* _Stored data_:

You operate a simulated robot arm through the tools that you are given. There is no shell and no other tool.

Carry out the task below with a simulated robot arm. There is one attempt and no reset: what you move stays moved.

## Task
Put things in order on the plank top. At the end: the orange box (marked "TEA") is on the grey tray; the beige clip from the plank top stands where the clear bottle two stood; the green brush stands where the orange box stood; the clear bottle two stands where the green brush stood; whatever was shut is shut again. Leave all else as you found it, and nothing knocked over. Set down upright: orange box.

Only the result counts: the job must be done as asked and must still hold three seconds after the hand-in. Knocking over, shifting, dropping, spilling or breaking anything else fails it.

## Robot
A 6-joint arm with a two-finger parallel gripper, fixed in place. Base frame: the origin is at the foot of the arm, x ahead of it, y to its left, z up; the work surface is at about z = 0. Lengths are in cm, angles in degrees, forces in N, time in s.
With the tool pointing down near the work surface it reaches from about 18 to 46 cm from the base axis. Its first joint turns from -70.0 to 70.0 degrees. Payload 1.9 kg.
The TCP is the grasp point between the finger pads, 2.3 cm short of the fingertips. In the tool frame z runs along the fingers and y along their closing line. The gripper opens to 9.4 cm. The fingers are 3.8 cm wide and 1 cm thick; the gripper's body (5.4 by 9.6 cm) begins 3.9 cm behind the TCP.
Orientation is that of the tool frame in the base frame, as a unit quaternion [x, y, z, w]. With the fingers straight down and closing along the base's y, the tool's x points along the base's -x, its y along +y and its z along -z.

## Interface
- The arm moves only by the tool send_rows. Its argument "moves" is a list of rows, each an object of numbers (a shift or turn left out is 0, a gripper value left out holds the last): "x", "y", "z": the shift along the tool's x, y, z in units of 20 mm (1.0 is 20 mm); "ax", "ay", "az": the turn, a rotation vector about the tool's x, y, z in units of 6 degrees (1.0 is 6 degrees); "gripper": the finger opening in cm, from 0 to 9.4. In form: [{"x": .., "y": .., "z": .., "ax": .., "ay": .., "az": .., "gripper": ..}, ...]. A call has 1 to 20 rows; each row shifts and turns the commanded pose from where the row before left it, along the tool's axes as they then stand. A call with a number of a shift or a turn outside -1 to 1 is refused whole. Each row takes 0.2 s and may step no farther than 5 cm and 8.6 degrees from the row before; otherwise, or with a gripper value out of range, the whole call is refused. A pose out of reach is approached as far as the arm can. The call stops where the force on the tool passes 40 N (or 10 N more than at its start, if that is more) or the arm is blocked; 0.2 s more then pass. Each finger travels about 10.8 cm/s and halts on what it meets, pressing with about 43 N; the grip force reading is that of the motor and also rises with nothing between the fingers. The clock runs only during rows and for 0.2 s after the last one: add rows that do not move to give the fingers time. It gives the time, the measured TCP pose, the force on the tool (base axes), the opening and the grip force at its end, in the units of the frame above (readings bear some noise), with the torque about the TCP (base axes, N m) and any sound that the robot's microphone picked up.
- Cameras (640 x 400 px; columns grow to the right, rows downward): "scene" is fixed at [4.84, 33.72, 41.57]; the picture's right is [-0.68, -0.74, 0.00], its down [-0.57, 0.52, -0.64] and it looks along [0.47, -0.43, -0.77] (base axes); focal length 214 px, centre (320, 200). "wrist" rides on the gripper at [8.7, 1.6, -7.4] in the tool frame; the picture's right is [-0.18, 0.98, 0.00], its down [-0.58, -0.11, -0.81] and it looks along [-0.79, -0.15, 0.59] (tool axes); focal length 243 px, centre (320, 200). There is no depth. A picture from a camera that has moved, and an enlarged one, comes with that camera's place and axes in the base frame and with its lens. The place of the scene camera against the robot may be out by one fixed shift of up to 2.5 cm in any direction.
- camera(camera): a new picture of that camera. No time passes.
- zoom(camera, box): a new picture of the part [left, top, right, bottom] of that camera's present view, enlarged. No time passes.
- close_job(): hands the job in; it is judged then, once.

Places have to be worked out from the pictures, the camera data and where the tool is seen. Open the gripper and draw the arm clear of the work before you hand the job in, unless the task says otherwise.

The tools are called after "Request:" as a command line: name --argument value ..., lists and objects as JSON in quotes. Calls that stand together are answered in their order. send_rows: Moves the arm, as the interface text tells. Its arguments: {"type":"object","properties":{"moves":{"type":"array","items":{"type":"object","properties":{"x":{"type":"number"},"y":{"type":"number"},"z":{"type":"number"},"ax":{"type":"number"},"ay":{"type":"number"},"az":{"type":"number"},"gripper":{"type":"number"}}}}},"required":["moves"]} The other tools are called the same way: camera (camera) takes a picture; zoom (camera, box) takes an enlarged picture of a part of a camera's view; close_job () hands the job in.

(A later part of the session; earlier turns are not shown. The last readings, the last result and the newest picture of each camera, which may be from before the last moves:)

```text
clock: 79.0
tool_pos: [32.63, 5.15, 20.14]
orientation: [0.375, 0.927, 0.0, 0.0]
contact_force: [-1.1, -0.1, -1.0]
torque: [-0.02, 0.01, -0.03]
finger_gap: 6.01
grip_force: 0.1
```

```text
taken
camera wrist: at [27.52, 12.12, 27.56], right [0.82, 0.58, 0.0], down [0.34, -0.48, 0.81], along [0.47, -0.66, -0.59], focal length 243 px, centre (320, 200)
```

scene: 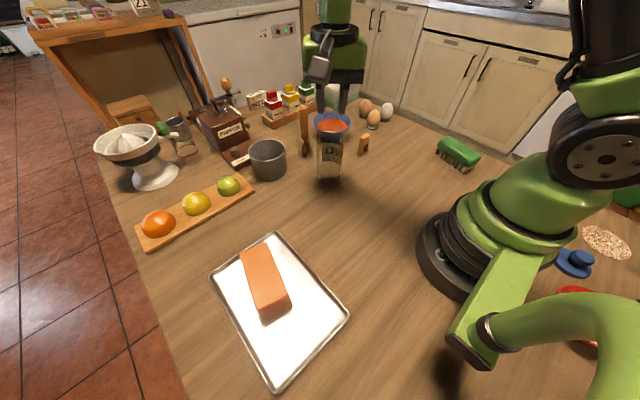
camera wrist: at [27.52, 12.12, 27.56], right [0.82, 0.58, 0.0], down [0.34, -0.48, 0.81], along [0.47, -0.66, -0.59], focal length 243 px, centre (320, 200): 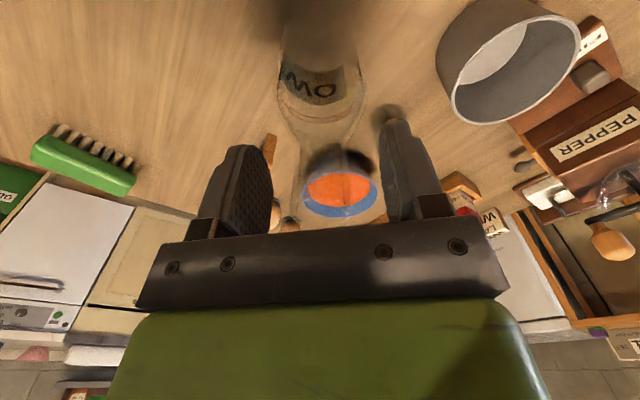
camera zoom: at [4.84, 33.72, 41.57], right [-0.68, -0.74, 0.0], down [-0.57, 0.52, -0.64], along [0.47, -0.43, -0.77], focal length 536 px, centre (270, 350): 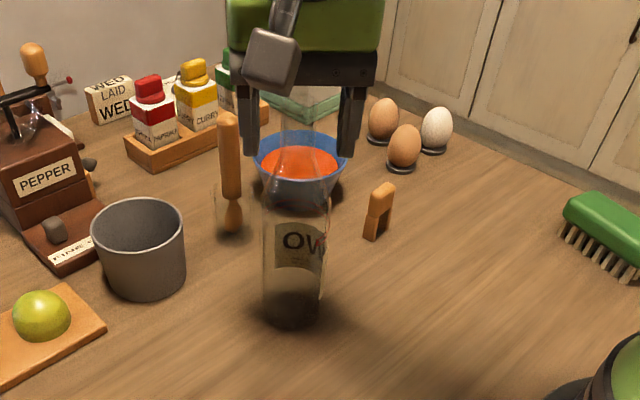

* _What to work on_:
Omit pictures; set down the rest of the material word for word.

* _The reply_:
You operate a simulated robot arm through the tools that you are given. There is no shell and no other tool.

Carry out the task below with a simulated robot arm. There is one attempt and no reset: what you move stays moved.

## Task
Put things in order on the plank top. At the end: the orange box (marked "TEA") is on the grey tray; the beige clip from the plank top stands where the clear bottle two stood; the green brush stands where the orange box stood; the clear bottle two stands where the green brush stood; whatever was shut is shut again. Leave all else as you found it, and nothing knocked over. Set down upright: orange box.

Only the result counts: the job must be done as asked and must still hold three seconds after the hand-in. Knocking over, shifting, dropping, spilling or breaking anything else fails it.

## Robot
A 6-joint arm with a two-finger parallel gripper, fixed in place. Base frame: the origin is at the foot of the arm, x ahead of it, y to its left, z up; the work surface is at about z = 0. Lengths are in cm, angles in degrees, forces in N, time in s.
With the tool pointing down near the work surface it reaches from about 18 to 46 cm from the base axis. Its first joint turns from -70.0 to 70.0 degrees. Payload 1.9 kg.
The TCP is the grasp point between the finger pads, 2.3 cm short of the fingertips. In the tool frame z runs along the fingers and y along their closing line. The gripper opens to 9.4 cm. The fingers are 3.8 cm wide and 1 cm thick; the gripper's body (5.4 by 9.6 cm) begins 3.9 cm behind the TCP.
Orientation is that of the tool frame in the base frame, as a unit quaternion [x, y, z, w]. With the fingers straight down and closing along the base's y, the tool's x points along the base's -x, its y along +y and its z along -z.

## Interface
- The arm moves only by the tool send_rows. Its argument "moves" is a list of rows, each an object of numbers (a shift or turn left out is 0, a gripper value left out holds the last): "x", "y", "z": the shift along the tool's x, y, z in units of 20 mm (1.0 is 20 mm); "ax", "ay", "az": the turn, a rotation vector about the tool's x, y, z in units of 6 degrees (1.0 is 6 degrees); "gripper": the finger opening in cm, from 0 to 9.4. In form: [{"x": .., "y": .., "z": .., "ax": .., "ay": .., "az": .., "gripper": ..}, ...]. A call has 1 to 20 rows; each row shifts and turns the commanded pose from where the row before left it, along the tool's axes as they then stand. A call with a number of a shift or a turn outside -1 to 1 is refused whole. Each row takes 0.2 s and may step no farther than 5 cm and 8.6 degrees from the row before; otherwise, or with a gripper value out of range, the whole call is refused. A pose out of reach is approached as far as the arm can. The call stops where the force on the tool passes 40 N (or 10 N more than at its start, if that is more) or the arm is blocked; 0.2 s more then pass. Each finger travels about 10.8 cm/s and halts on what it meets, pressing with about 43 N; the grip force reading is that of the motor and also rises with nothing between the fingers. The clock runs only during rows and for 0.2 s after the last one: add rows that do not move to give the fingers time. It gives the time, the measured TCP pose, the force on the tool (base axes), the opening and the grip force at its end, in the units of the frame above (readings bear some noise), with the torque about the TCP (base axes, N m) and any sound that the robot's microphone picked up.
- Cameras (640 x 400 px; columns grow to the right, rows downward): "scene" is fixed at [4.84, 33.72, 41.57]; the picture's right is [-0.68, -0.74, 0.00], its down [-0.57, 0.52, -0.64] and it looks along [0.47, -0.43, -0.77] (base axes); focal length 214 px, centre (320, 200). "wrist" rides on the gripper at [8.7, 1.6, -7.4] in the tool frame; the picture's right is [-0.18, 0.98, 0.00], its down [-0.58, -0.11, -0.81] and it looks along [-0.79, -0.15, 0.59] (tool axes); focal length 243 px, centre (320, 200). There is no depth. A picture from a camera that has moved, and an enlarged one, comes with that camera's place and axes in the base frame and with its lens. The place of the scene camera against the robot may be out by one fixed shift of up to 2.5 cm in any direction.
- camera(camera): a new picture of that camera. No time passes.
- zoom(camera, box): a new picture of the part [left, top, right, bottom] of that camera's present view, enlarged. No time passes.
- close_job(): hands the job in; it is judged then, once.

Places have to be worked out from the pictures, the camera data and where the tool is seen. Open the gripper and draw the arm clear of the work before you hand the job in, unless the task says otherwise.

The tools are called after "Request:" as a command line: name --argument value ..., lists and objects as JSON in quotes. Calls that stand together are answered in their order. send_rows: Moves the arm, as the interface text tells. Its arguments: {"type":"object","properties":{"moves":{"type":"array","items":{"type":"object","properties":{"x":{"type":"number"},"y":{"type":"number"},"z":{"type":"number"},"ax":{"type":"number"},"ay":{"type":"number"},"az":{"type":"number"},"gripper":{"type":"number"}}}}},"required":["moves"]} The other tools are called the same way: camera (camera) takes a picture; zoom (camera, box) takes an enlarged picture of a part of a camera's view; close_job () hands the job in.

(A later part of the session; earlier turns are not shown. The last readings, the last result and the newest picture of each camera, which may be from before the last moves:)

```text
clock: 79.0
tool_pos: [32.63, 5.15, 20.14]
orientation: [0.375, 0.927, 0.0, 0.0]
contact_force: [-1.1, -0.1, -1.0]
torque: [-0.02, 0.01, -0.03]
finger_gap: 6.01
grip_force: 0.1
```

```text
taken
camera wrist: at [27.52, 12.12, 27.56], right [0.82, 0.58, 0.0], down [0.34, -0.48, 0.81], along [0.47, -0.66, -0.59], focal length 243 px, centre (320, 200)
```

scene: 
camera wrist: at [27.52, 12.12, 27.56], right [0.82, 0.58, 0.0], down [0.34, -0.48, 0.81], along [0.47, -0.66, -0.59], focal length 243 px, centre (320, 200): 
camera zoom: at [4.84, 33.72, 41.57], right [-0.68, -0.74, 0.0], down [-0.57, 0.52, -0.64], along [0.47, -0.43, -0.77], focal length 536 px, centre (270, 350): 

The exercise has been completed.